In chi confidare, allora? “Non è nell’uomo che devi confidare, ma nel Signore! Chi confida solo nell’orizzonte umano, per citare ancora Geremia, è ‘come un tamerisco nella steppa; non vedrà venire il bene, dimorerà in luoghi aridi nel deserto’: è inevitabilmente una vita rinsecchita, triste, faticosa, perché ha un orizzonte di confidenza troppo basso, appunto umano, e di conseguenza deluso”.
Bisogna dunque guardare altrove: “Alziamo il cuore, eleviamo lo sguardo! ‘Benedetto l’uomo che confida nel Signore’, perché, citando ancora Geremia, ‘è come un albero piantato lungo un corso d’acqua’: rimane verde anche nell’anno della siccità, e dà frutti sempre. Questo avviene perché non si taglia il collegamento con la sorgente: chi confida nel Signore tiene sempre vivo il contatto con Lui. Tutti noi siamo fiumi dalla breve corrente, e inevitabilmente finiamo per attraversare paesaggi desolati, riarsi, e in un attimo veniamo risucchiati; ma se tieni il contatto con la sorgente, allora la tua acqua fluirà sempre”.

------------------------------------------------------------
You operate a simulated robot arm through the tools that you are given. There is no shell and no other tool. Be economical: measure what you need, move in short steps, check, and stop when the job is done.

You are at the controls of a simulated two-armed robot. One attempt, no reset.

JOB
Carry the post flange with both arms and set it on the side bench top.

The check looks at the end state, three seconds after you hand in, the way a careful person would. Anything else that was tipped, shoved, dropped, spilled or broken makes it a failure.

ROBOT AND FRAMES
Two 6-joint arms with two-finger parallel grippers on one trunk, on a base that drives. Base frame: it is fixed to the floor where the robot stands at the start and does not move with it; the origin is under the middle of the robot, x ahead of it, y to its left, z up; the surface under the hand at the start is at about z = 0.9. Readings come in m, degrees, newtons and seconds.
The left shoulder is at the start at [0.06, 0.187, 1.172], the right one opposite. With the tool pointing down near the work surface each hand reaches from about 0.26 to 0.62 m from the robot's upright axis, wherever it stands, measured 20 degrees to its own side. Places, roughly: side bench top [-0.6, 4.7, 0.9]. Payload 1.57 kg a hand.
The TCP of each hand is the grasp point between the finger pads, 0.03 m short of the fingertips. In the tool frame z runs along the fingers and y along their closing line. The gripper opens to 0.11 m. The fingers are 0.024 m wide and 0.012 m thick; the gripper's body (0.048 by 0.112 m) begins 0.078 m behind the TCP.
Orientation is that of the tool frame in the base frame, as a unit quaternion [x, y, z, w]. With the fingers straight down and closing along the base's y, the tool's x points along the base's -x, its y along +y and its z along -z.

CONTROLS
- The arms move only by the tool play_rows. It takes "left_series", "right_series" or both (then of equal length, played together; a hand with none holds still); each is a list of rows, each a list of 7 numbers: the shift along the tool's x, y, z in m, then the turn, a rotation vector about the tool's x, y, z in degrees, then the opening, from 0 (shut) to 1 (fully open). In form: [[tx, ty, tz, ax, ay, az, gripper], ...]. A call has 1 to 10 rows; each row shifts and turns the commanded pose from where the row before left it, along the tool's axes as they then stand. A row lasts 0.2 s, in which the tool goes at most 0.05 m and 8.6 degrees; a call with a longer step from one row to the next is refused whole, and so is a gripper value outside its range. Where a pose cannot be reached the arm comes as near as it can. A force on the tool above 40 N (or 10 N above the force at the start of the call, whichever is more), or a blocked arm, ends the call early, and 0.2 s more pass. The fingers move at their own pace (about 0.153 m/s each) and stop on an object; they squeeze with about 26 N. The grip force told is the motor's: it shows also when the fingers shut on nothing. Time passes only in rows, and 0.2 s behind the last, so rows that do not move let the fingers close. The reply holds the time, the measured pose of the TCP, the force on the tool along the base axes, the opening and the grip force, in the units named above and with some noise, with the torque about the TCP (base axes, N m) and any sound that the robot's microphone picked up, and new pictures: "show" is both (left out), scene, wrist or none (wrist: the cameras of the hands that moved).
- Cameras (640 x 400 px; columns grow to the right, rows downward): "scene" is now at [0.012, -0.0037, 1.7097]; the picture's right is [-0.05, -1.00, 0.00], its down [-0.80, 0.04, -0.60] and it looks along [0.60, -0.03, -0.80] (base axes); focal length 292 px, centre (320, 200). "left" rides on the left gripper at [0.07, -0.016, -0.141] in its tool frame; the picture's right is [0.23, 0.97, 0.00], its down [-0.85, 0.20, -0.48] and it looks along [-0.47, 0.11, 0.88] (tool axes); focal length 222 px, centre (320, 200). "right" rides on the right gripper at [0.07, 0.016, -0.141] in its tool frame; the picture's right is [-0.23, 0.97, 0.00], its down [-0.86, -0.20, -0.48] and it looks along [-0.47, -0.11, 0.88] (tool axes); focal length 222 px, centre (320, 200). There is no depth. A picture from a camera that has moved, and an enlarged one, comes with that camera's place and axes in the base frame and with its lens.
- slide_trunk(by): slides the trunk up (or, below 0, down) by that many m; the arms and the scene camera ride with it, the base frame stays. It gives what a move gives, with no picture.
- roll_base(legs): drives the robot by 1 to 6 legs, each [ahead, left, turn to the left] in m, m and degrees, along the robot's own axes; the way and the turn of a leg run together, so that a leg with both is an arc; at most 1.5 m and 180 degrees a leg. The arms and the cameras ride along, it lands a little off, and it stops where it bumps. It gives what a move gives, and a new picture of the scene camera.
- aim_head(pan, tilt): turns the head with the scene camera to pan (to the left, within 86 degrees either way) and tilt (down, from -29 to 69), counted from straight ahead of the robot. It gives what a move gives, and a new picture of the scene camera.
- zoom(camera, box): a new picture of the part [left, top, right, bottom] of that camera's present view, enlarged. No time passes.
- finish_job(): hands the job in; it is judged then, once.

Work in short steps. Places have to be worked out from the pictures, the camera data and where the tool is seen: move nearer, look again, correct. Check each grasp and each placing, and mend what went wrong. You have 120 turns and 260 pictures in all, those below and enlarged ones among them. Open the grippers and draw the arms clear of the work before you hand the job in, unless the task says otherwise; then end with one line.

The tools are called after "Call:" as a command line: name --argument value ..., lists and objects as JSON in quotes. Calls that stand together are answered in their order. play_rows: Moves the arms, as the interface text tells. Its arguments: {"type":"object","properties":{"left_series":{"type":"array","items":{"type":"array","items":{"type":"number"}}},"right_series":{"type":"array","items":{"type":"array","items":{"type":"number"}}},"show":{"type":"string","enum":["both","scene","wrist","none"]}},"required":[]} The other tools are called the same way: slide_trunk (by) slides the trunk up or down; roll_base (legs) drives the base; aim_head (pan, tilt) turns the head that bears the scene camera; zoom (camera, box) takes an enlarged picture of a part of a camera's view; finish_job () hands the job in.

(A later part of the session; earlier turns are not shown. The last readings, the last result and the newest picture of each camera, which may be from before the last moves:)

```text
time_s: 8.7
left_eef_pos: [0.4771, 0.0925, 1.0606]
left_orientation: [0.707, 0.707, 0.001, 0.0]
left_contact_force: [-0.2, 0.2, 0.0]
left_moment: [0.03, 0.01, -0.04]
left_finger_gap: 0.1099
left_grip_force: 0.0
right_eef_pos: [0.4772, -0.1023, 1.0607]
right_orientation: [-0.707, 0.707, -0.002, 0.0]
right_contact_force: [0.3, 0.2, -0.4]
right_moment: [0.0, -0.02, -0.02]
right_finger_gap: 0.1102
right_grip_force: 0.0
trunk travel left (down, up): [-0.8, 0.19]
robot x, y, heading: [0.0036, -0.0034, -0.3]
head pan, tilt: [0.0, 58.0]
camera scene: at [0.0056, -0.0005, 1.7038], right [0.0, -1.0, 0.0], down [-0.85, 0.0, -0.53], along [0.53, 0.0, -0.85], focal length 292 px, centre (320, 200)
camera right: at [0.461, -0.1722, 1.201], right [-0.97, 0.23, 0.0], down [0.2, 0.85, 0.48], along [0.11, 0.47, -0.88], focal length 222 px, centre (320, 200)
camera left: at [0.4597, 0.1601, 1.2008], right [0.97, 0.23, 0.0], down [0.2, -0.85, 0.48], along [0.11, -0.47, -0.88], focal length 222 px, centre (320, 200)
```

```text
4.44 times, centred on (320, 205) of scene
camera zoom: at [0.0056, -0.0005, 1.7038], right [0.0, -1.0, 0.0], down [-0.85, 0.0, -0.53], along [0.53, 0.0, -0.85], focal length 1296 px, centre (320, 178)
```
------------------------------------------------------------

La metafora di Geremia può essere anche ampliata: “Quando ti senti in difficoltà non devi guardare attorno per cercare se c’è qualche altro fiume che ti può dare l’acqua: guarda dentro, scava e vedi se sei collegato alla sorgente; quando il tuo pozzo non dà più acqua, non andare a scavare di qua e di là, come un ebete! Quante persone, siccome hanno vissuto una religiosità superficiale, si buttano di qua e di là, e magari si propongono come santoni! Amico mio, se dal tuo pozzo non esce più acqua, approfondisci il pozzo, che è il Cristo, il pozzo d’acqua viva, altrimenti comincerai ad andare dietro a ogni pozzo che si crede il Messia!”.
Ecco dunque la via da seguire e anche l’esortazione finale di padre Placido: “Tieni collegato il tuo cuore alla Sorgente, e non aver paura: lo sguardo del Signore è penetrante, porta calma e ordine. Affidiamoci a questa presenza buona del Cristo che è in ognuno di noi!”.